== AVAILABLE RECORDS ==
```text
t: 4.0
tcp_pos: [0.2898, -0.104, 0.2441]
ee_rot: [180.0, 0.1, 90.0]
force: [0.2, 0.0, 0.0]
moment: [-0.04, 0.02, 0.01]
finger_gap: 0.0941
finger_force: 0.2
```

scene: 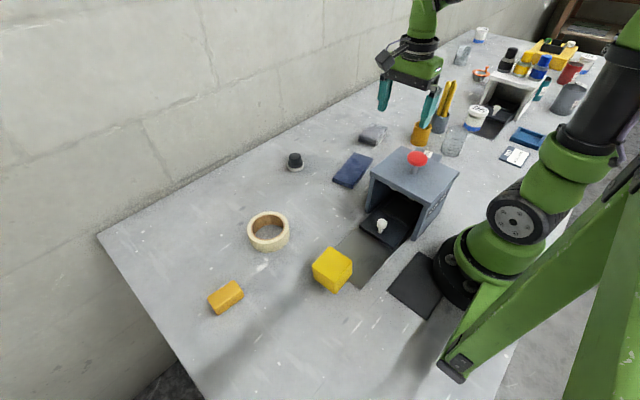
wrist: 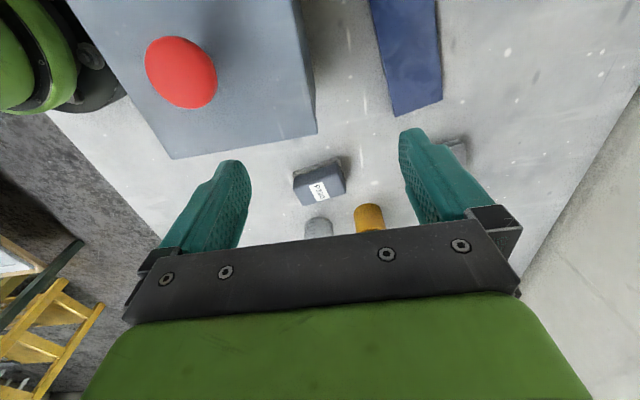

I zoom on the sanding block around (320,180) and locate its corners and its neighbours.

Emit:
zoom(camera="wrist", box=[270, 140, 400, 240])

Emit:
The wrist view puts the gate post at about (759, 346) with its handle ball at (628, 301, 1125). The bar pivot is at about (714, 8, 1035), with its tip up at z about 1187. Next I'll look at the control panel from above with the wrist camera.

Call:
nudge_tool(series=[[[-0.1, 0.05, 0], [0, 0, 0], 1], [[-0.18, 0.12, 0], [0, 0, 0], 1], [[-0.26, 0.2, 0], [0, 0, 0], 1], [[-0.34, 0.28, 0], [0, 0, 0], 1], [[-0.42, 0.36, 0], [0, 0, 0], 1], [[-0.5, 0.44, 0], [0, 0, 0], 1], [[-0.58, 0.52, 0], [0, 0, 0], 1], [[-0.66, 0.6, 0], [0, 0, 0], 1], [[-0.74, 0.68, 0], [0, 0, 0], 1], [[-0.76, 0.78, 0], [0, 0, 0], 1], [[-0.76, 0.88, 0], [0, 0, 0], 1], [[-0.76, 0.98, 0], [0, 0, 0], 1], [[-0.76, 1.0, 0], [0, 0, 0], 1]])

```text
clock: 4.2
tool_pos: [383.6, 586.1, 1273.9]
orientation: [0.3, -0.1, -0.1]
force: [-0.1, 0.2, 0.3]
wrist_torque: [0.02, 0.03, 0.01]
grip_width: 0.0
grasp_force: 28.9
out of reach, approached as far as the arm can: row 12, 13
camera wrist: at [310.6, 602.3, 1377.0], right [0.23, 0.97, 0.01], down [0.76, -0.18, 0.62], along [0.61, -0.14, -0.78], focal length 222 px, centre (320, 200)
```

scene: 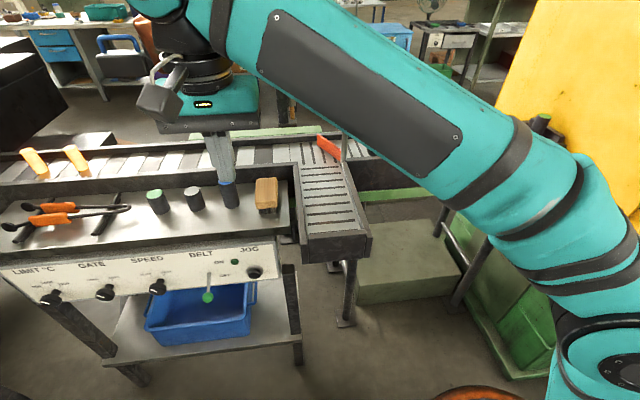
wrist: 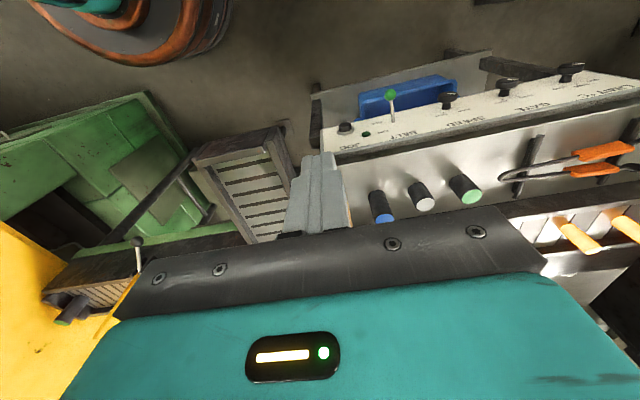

...

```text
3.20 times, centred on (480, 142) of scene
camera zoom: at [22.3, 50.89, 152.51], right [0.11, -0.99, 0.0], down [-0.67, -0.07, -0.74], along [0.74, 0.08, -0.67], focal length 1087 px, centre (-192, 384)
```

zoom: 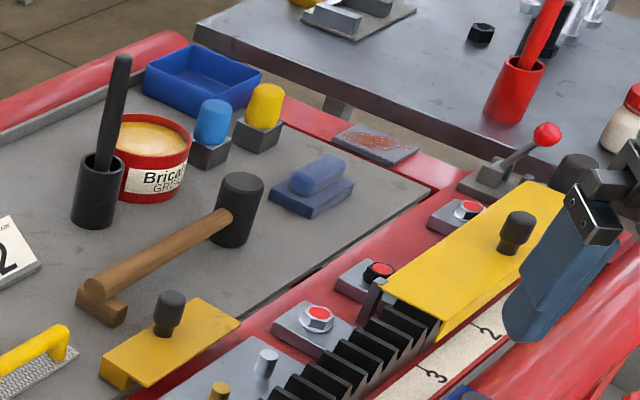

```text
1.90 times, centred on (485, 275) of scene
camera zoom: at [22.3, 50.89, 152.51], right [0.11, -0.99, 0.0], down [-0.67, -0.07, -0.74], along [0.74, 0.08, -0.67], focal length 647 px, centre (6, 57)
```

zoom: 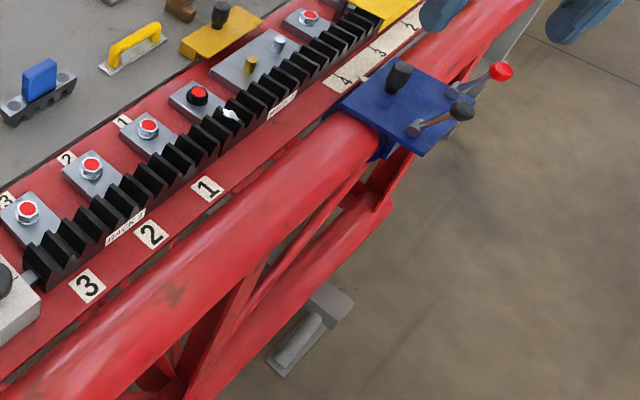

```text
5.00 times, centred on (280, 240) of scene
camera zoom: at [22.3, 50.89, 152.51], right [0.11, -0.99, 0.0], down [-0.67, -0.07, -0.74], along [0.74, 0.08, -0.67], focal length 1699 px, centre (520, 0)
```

== EXERCISE AIM ==
Select the lines from the entries that include the word "times".

== TASK RESULT ==
3.20 times, centred on (480, 142) of scene
1.90 times, centred on (485, 275) of scene
5.00 times, centred on (280, 240) of scene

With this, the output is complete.